Life messages: # 1: We need to allow our body to be broken and our blood shed for others as Jesus did: When we receive Jesus in Holy Communion we accept a great challenge. We accept the triumphs and the tragedies, the joys and the pains necessary to build up the Kingdom of God wherever we have been called to serve. That is why, at the end of the Mass, we are sent out to announce the Gospel of the Lord (Form 2), through the witness of our humble service and exemplary lives, radiating Jesus’ love, mercy, forgiveness and spirit of service all around us. As we walk away from the altar we may perhaps hear Jesus saying: "This is my Body, which will be given up for you" and "This is the Chalice of my Blood … which will be poured out for you and for many for the forgiveness of sins”. What a power we would be for our world around us if each one of us could say that and mean it! That is why, at the end of the Mass, we are sent out with, "Go in peace, glorifying the Lord by your life"(Form 3), through our lives.

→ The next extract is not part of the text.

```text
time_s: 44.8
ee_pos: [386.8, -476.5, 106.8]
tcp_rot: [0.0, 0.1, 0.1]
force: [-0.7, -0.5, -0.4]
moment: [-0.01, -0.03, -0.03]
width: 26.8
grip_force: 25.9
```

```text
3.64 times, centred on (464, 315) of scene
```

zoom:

#2: We need to keep the hunger and thirst for God alive in our hearts: Every human being is blessed with an insatiable longing for God. We want God as our Father to hold us gently in His arms, keeping us safe throughout the dangers we face. But often we use substitutes as an escape from that need: fast living, fast food, fast cars, needless luxuries, unrestricted sexual fulfillment. We demand the right to do whatever we want to do whenever we want. But unless we keep the hunger for God strong in our hearts, we will eventually realize the emptiness of our lives without God. (Fr. Anthony Kadavil).